Ein alter Cyberangriff auf Rheinmetall vor mehreren Jahren hat nun zur Veröffentlichung von internen Dokumenten des Rüstungskonzerns geführt. Trotz vergleichsweise harmloser Natur der Dokumente werden sie als Anlass genutzt, um weitere Maßnahmen in der Aufrüstung Deutschlands zu fordern.
Der größte deutsche Rüstungskonzern Rheinmetall nimmt eine Schlüsselrolle im globalen Wettrüsten und der sich auf Kriegskurs befindenden Bundesregierung ein und rückt damit auch zunehmend in das Fadenkreuz internationaler Akteure.
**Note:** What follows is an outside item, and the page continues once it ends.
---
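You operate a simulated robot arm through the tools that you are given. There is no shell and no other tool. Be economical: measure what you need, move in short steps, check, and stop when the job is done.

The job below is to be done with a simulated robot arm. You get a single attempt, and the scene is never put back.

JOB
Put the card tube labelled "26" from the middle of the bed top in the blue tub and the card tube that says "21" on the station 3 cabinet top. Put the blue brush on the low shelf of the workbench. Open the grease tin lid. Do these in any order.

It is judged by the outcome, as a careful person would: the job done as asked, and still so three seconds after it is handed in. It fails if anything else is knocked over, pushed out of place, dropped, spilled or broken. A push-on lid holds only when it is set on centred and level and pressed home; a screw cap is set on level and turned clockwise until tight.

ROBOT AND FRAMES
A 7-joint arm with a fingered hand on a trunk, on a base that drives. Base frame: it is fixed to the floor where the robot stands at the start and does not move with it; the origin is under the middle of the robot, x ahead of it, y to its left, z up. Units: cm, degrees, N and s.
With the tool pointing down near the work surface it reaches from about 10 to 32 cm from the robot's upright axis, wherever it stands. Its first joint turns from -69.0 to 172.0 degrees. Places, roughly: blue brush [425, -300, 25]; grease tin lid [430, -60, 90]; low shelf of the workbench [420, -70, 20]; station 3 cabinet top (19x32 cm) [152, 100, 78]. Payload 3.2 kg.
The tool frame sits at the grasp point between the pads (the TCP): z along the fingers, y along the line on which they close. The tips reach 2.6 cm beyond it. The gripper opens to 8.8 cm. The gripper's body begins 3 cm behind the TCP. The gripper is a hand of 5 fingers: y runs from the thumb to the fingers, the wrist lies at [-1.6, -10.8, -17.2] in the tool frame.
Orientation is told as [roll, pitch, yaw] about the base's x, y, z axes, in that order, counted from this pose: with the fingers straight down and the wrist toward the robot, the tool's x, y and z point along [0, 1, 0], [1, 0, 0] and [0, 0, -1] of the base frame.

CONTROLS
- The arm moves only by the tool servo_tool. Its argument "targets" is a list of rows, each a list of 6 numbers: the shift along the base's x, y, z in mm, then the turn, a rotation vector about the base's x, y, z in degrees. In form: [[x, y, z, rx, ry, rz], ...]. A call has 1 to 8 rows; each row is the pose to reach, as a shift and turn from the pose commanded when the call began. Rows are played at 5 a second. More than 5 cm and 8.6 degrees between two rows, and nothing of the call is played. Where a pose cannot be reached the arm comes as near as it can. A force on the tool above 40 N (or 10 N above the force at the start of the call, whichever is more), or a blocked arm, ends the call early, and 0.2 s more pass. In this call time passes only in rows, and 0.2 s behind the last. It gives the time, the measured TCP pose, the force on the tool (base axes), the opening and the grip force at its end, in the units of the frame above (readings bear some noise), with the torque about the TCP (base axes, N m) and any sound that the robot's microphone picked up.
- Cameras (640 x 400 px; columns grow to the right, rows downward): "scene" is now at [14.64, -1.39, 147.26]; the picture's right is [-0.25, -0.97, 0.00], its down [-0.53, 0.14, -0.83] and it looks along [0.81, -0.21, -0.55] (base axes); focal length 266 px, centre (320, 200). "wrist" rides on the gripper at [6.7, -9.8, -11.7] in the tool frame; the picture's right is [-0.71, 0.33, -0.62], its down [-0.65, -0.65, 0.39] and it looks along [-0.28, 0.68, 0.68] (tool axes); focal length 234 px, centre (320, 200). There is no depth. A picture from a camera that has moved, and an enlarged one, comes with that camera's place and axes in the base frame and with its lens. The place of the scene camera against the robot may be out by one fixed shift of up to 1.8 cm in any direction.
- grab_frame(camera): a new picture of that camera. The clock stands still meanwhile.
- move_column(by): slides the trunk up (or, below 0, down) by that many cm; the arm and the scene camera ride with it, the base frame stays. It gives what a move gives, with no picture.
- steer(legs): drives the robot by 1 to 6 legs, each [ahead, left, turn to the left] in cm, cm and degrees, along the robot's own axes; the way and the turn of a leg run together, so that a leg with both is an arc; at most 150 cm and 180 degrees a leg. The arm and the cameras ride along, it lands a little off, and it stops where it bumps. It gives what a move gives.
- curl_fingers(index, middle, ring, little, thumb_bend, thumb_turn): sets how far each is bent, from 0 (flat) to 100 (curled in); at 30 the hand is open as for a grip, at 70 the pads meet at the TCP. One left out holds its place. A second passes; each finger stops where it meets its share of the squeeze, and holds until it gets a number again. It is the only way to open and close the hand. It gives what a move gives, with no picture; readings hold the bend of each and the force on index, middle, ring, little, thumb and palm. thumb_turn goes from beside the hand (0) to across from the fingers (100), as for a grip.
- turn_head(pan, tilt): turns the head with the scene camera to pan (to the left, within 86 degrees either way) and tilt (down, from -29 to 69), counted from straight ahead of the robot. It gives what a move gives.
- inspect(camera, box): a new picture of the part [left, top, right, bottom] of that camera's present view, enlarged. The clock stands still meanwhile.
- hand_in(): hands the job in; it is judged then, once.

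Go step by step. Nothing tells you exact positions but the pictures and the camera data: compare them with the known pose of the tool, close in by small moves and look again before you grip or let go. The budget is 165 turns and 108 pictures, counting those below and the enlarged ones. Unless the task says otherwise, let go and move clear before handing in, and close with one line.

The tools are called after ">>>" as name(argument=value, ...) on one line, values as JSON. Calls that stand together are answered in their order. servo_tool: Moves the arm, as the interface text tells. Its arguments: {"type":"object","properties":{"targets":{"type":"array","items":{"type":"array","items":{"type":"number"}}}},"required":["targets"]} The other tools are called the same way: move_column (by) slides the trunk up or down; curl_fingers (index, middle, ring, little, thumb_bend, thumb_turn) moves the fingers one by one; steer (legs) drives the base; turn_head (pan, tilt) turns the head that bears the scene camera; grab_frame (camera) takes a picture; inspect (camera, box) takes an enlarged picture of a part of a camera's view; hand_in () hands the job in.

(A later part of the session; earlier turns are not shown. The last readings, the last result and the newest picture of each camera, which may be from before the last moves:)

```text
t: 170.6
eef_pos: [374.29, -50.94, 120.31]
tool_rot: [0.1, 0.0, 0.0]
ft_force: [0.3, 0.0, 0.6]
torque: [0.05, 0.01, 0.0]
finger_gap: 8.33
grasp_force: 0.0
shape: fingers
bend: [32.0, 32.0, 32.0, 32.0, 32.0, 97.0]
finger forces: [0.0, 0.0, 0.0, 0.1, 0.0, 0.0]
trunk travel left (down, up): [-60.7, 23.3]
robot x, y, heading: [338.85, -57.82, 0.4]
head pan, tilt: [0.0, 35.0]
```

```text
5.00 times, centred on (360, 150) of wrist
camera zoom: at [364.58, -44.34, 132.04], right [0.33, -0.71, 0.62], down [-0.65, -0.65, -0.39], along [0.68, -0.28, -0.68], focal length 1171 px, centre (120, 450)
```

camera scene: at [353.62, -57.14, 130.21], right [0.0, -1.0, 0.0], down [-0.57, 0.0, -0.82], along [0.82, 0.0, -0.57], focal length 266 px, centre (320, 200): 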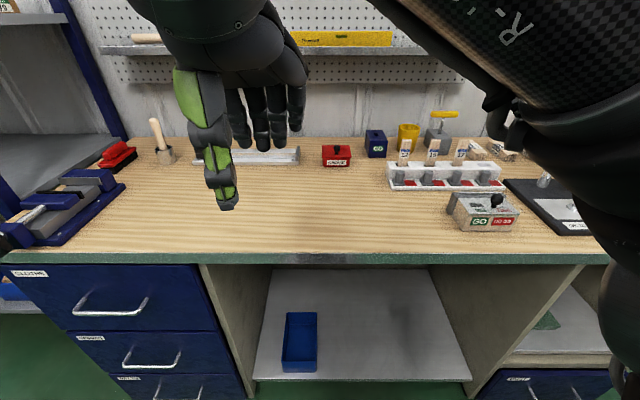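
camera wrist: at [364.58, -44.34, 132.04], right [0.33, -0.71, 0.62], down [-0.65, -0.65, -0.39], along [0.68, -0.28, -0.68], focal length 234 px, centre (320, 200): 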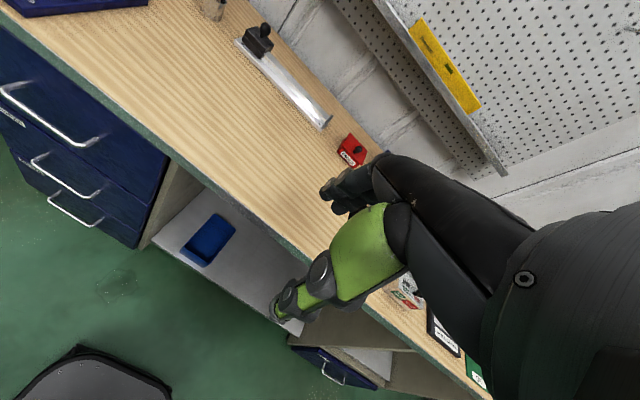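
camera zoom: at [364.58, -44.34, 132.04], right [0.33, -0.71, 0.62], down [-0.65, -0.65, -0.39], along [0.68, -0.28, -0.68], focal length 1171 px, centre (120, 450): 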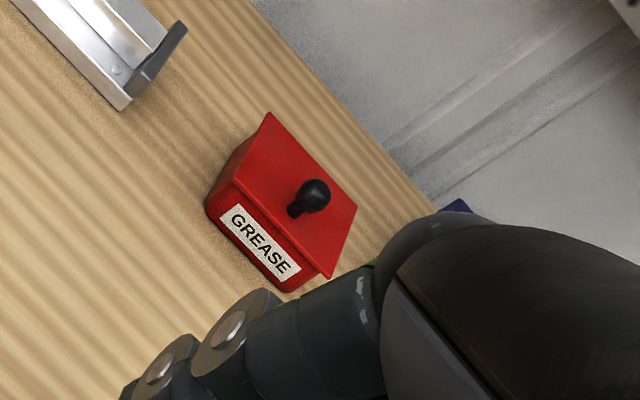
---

Seit letzter Woche sind insgesamt 1.400 interne Dokumente mit einer Datengröße von 750 Gigabyte des Rüstungskonzerns im Darknet frei einsehbar. Hinter dem Cyberangriff auf den deutschen Rüstungskonzern steckt laut Medienberichten die russlandnahe Hackergruppe Babuk2.
Babuk2 gilt als Nachfolger der ursprünglichen Gruppe Babuk. Erstmals trat sie im Januar 2012 in Erscheinung und gewann vor allem an Bekanntheit durch ihre Ransomware-Angriffe. Dabei handelt es sich um eine Malware-Art, bei der Angreifer:innen Daten verschlüsseln oder den Zugriff auf ein System sperren und für die Entschlüsselung ein Lösegeld verlangen. Die Gruppe fokussierte sich dabei besonders auf Regierungsbehörden und große, zahlungsfähige Unternehmen der kritischen Infrastruktur aus den USA und Europa.
Schnell wird die Involvierung Russlands in dem Angriff vermutet. Der Cyberangriff selbst liegt jedoch bereits fünf Jahre zurück und die Bearbeitung des Vorfalls ist laut Rheinmetall auch schon lange abgeschlossen.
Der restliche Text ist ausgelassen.